Curry has always been skinny — even now, his Golden State uniform often seems to hang loosely off of him — but he was even skinnier in high school, not to mention 5-foot-4 as a freshman at Charlotte Christian School. The school goes from kindergarten-12th grade, and has a total enrollment of just over 1,000 students. To call it ‘small’ would seem like an understatement.

But the school is not invisible. Other great players came out of it, like NC State’s Todd Fuller. And while Curry was small, he grew, slowly but surely. He was 5-8 as a junior and right around 6-0′ as a senior — but barely 160 pounds soaking wet.

Curry also didn’t play AAU basketball, a place where some of the more unheralded prospects often make a name for themselves. So the only thing schools offering him had to go on was his exceptional shooting stroke and the way he played against other small-school teams (which isn’t much).

Davidson head coach Bob McKillop loved what he saw out of Curry, naturally, and Davidson was one of three schools to offer Curry a scholarship. The others were VCU (pre-Shaka Smart) and Winthrop.

North Carolina, Duke, Kentucky, Kansas — you name it, the blue bloods in college basketball missed on Curry.

But the conventional wisdom is that Greenberg’s Hokies could have easily taken a chance on a legacy-type player (the son of Dell), for bloodline reasons alone if nothing else.

Curry told Yahoo! Sports recently it "sucked" not getting an offer from his father’s alma mater, saying that they offered him a "walk-on position", almost like a preferred walk-on. Obviously with Curry winning the MVP Award, more attention has been focused on this storyline.

ESPN sports business analyst Darren Rovell tweeted that the player Virginia Tech signed "over" Curry, Nigel Munson, "left VT after his freshman season, averaging 3 pts, 1 assist per game". He included a headshot of Munson from 2007.

Greenberg was fired in 2010 and is now an ESPN analyst. His daughter, Paige, got into a war of words with Rovell about the tweet, as did former NC State guard Julius Hodge, who seemed to think the tweet was an unnecessary shot at Munson himself.

Greenberg not usually shy about such things, stayed out of the fray on Twitter, and instead issued a statement:

"Congrats to Steph Curry on his much deserved MVP award — an amazing player… to clarify some confusion on his recruitment at VT. We scouted him in high school and recognized his potential, but were didn’t have an available scholarship for him to play his freshman season due to several early commitments.
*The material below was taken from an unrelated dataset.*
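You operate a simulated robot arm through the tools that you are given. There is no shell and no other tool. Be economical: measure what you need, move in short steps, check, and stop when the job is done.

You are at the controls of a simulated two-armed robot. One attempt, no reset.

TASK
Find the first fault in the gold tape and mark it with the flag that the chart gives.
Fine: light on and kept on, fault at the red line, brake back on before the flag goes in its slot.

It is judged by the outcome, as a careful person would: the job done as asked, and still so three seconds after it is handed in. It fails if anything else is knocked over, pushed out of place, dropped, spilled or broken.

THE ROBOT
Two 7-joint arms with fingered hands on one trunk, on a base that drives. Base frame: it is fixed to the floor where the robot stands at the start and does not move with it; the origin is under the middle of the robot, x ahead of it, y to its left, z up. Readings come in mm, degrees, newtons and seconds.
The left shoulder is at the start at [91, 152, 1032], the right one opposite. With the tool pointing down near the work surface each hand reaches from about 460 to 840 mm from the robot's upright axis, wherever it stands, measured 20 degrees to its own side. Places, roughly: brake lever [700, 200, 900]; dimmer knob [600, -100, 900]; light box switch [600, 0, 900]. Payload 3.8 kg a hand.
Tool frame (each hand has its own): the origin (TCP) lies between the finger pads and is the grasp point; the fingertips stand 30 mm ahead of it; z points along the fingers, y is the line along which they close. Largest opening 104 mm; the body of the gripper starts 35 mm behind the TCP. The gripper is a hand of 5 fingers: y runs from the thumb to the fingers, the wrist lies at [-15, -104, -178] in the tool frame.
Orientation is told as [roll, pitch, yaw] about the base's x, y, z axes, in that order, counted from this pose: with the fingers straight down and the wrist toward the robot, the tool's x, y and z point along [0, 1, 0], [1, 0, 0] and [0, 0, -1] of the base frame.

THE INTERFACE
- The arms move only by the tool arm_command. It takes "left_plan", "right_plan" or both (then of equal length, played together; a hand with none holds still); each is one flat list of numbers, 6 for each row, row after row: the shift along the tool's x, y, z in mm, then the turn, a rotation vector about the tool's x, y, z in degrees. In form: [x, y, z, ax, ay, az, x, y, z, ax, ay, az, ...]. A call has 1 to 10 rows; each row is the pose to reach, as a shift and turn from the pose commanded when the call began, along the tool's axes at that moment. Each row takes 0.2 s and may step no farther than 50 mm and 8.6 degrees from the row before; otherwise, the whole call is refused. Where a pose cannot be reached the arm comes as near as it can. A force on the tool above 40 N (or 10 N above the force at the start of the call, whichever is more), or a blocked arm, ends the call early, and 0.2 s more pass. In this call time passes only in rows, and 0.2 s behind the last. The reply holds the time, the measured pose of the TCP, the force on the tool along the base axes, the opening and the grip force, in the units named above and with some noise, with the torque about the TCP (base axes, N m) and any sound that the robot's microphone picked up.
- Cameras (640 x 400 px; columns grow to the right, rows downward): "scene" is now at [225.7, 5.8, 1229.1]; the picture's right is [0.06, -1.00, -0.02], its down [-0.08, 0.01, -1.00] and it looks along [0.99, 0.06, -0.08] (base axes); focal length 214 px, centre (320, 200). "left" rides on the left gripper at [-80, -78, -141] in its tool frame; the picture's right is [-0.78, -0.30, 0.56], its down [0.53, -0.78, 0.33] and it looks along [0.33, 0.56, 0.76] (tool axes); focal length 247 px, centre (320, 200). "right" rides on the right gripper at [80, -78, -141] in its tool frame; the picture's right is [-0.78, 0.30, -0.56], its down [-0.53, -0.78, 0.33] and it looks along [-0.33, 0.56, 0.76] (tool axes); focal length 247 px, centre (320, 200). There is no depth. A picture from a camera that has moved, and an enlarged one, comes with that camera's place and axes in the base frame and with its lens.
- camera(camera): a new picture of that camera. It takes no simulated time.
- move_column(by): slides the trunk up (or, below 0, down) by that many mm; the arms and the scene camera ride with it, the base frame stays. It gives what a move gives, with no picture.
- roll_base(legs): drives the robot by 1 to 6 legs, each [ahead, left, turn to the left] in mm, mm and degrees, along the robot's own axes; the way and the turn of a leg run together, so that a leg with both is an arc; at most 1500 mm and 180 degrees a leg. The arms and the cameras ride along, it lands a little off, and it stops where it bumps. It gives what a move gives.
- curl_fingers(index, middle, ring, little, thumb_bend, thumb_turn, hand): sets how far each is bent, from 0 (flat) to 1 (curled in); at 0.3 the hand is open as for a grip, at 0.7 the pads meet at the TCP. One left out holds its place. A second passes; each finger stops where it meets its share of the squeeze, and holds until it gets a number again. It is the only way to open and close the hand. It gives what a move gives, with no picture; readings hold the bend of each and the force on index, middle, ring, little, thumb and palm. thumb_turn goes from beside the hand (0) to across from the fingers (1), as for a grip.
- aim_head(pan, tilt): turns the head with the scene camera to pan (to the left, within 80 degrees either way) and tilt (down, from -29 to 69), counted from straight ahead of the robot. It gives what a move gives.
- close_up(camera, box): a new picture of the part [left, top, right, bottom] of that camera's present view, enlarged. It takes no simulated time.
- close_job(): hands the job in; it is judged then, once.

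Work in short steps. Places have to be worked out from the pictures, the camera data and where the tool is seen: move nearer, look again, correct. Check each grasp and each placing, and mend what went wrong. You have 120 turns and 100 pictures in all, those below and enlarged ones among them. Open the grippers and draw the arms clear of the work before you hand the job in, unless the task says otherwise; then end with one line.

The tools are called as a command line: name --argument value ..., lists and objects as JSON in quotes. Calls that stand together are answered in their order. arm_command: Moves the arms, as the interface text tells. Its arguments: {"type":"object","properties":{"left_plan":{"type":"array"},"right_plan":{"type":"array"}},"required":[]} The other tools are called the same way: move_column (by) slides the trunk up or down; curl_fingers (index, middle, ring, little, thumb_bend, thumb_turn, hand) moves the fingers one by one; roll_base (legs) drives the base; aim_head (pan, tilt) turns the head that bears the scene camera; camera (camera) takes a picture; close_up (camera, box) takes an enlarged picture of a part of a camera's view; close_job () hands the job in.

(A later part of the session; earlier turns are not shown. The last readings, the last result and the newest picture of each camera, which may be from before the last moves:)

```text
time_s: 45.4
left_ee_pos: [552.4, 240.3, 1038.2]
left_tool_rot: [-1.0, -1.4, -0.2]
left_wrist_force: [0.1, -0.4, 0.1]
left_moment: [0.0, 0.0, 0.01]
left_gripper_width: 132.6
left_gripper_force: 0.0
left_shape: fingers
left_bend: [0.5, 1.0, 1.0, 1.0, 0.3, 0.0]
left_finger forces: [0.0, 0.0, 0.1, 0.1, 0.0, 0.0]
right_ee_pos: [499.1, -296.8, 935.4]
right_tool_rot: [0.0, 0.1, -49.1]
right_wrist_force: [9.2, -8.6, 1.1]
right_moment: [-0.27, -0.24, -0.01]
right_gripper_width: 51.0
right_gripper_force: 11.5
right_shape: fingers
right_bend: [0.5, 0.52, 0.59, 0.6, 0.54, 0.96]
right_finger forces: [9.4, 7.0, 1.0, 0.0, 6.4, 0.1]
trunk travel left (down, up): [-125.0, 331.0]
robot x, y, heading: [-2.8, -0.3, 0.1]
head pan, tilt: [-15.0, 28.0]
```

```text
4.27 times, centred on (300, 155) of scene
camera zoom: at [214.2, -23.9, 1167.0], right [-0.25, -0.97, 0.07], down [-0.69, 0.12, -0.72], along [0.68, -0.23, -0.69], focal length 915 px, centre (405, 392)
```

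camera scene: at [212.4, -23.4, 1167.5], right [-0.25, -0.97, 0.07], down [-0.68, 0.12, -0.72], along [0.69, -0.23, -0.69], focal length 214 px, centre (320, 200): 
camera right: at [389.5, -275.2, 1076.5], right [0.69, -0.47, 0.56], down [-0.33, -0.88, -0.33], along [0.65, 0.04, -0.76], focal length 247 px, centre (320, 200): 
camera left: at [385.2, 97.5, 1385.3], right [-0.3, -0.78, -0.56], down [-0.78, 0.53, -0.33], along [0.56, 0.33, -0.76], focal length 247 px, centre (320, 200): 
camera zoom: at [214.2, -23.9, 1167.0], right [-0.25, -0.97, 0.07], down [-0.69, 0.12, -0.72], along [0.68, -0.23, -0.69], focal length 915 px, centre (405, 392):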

We did offer him a 4 year scholarship with plans for him to red shirt his first year at school and laid the groundwork for him to play on scholarship the next four years with the team. His decision to attend Davidson and be coached by Bob McKillop turned out to be a great choice for his career."

Curry would not have played much, if at all, as a freshman. The Hokies were led by senior guards Zabian Dowdell and Jamon Gordon, one of the best backcourts in the program’s history.

Greenberg has been answering questions about this since 2008, and as ‘Charlottesville Daily Press’ columnist David Teel pointed out, he’s much feistier on the subject when speaking off the record. It’s understandable that it would be a source of frustration for him, and it only got worse when Curry’s younger brother Seth — similarly late-developing — didn’t get an offer from Greenberg (he went on to star at Liberty for one season before transferring to Duke in 2010).

The younger Curry is in the NBA D-League now after graduating from Duke in 2013; missing on him is only an issue for Greenberg because of his miss on the older Curry. But it’s worth noting that the younger Curry wanted an offer before his senior year began, and he committed to Liberty before his older brother had even played a college game yet. Again, that whole issue of hindsight.

Greenberg did try to pursue the younger Curry when he exploded onto the scene as one of the nation’s best scorers as a freshman and made it clear that he wanted to transfer, but by then it was too late.

Not getting the Currys is hardly what got Greenberg fired. The argument has been made that the two should have been offered based on their family history alone, but Greenberg likely felt he couldn’t afford to take a chance on two undersized guards who had barely played any AAU basketball.

It’s a success story of overcoming the odds, overcoming being doubted. We love those kinds of stories. And while there’s truth to it, Greenberg is the wrong villain — or, at the very least, he shouldn’t be the only villain.

Even after everything he did at Davidson, he was still doubted. Minnesota had two picks in the 2009 NBA Draft — No. 5 and No. 6. They took two point guards. One was Ricky Rubio. The other was Jonny Flynn, who no longer plays in the NBA. Curry was the fourth point guard selected at No. 9 overall, behind Rubio, Flynn and Tyreke Evans at No. 4.

That would actually be a more legit beef, since obviously Curry had shown his size didn’t matter and that he could get his shot off against anyone on the college level. So NBA teams had more evidence to base their decisions on than did Greenberg back in 2006, and they still passed. Curry was much closer then to the Curry we see today than he was back then.

It’s unfair to Greenberg, and perhaps to all coaches and decision-makers in sports who are the victim of hindsight. There are times when that’s a fair and real gripe. Maybe you could make the case that Greenberg should have done a favor for the two sons of a Virginia Tech legend. But that’s easy for you to say from the outside looking in, when your job could be on the line and if they failed, no one will care that you were just trying to do the right thing.